— START COLLECTED DATA —

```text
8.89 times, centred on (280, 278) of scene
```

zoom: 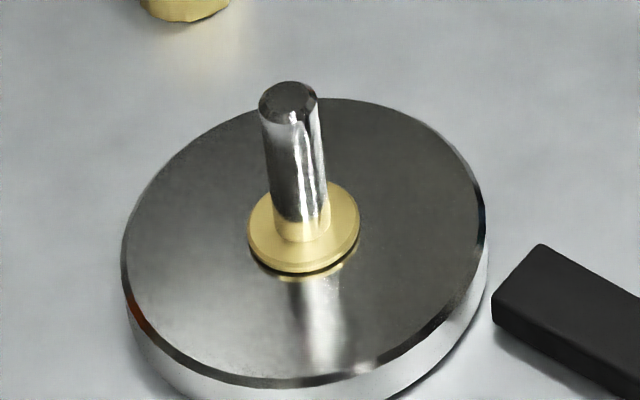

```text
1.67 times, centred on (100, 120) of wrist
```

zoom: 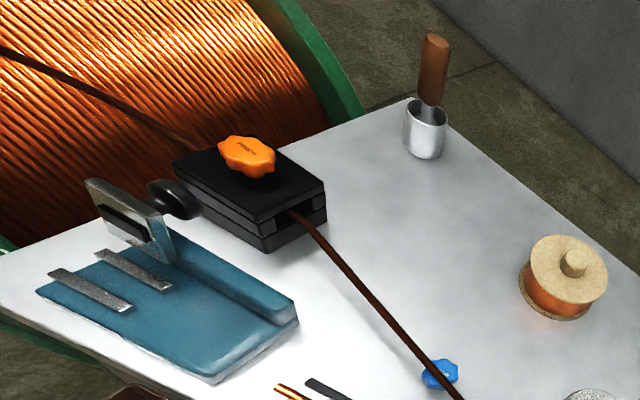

— END COLLECTED DATA —

Copy every line above word for word and exclude the pictures. Give them as a JSON list of strings, one for each line, with blank lines left out.

[
  "```text",
  "8.89 times, centred on (280, 278) of scene",
  "```",
  "zoom: ",
  "```text",
  "1.67 times, centred on (100, 120) of wrist",
  "```",
  "zoom: "
]